— Begin —

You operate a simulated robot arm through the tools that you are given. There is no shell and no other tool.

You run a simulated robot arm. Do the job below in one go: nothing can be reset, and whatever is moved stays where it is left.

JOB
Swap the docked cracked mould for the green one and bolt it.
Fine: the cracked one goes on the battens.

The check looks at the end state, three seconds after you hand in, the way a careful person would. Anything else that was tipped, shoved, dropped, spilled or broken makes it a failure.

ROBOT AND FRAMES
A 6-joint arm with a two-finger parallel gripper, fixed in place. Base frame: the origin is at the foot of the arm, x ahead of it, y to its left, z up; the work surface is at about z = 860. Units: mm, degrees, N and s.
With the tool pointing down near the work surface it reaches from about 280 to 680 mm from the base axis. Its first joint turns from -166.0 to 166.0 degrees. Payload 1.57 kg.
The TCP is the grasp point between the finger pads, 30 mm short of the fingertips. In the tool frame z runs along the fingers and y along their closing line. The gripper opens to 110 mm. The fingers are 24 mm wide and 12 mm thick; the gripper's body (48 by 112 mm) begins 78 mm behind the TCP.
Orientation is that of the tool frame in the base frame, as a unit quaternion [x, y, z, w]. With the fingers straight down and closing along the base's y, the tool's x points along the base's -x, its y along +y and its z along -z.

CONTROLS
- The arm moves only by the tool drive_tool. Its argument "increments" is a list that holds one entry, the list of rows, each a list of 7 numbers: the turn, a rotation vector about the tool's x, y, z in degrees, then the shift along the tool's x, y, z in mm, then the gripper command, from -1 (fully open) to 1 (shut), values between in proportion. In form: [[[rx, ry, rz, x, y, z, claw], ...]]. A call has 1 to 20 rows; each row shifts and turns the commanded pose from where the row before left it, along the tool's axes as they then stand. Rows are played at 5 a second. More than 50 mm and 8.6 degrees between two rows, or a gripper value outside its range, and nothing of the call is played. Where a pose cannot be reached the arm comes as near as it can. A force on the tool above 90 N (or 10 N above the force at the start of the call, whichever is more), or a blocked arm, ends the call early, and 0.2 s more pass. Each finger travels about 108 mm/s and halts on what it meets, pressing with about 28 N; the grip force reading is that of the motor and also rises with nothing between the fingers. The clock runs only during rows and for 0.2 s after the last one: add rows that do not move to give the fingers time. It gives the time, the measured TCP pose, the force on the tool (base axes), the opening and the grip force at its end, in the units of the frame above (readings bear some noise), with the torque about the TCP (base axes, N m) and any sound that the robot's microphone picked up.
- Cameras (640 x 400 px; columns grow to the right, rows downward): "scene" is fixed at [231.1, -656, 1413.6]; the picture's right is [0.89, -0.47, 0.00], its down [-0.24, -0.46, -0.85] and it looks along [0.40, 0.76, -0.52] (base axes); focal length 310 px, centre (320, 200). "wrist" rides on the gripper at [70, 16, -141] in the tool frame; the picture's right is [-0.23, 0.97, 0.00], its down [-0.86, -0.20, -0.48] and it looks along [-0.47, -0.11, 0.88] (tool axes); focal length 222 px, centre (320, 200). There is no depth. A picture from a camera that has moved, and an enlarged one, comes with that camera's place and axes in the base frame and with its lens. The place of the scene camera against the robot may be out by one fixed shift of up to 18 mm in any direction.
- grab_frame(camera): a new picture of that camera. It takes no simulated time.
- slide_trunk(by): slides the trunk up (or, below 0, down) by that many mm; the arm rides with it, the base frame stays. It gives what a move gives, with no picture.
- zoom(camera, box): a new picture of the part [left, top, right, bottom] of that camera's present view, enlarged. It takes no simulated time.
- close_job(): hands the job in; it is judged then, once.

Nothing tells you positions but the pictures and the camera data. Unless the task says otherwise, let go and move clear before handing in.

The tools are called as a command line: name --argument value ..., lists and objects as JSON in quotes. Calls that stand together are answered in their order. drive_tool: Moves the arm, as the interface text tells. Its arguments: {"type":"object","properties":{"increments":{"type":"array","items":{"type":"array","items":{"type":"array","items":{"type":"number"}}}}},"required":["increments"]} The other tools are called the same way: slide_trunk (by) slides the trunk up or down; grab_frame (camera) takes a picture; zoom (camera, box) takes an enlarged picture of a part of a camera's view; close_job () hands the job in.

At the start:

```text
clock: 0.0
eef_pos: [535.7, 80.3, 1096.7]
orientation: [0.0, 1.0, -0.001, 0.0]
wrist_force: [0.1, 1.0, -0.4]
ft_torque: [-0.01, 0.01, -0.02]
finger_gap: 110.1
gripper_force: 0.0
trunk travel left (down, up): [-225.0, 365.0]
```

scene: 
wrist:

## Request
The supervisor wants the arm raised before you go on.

— End —

## Request
Gather and copy every line of the data in which the string "below" is found.

## In response
You run a simulated robot arm. Do the job below in one go: nothing can be reset, and whatever is moved stays where it is left.
- slide_trunk(by): slides the trunk up (or, below 0, down) by that many mm; the arm rides with it, the base frame stays. It gives what a move gives, with no picture.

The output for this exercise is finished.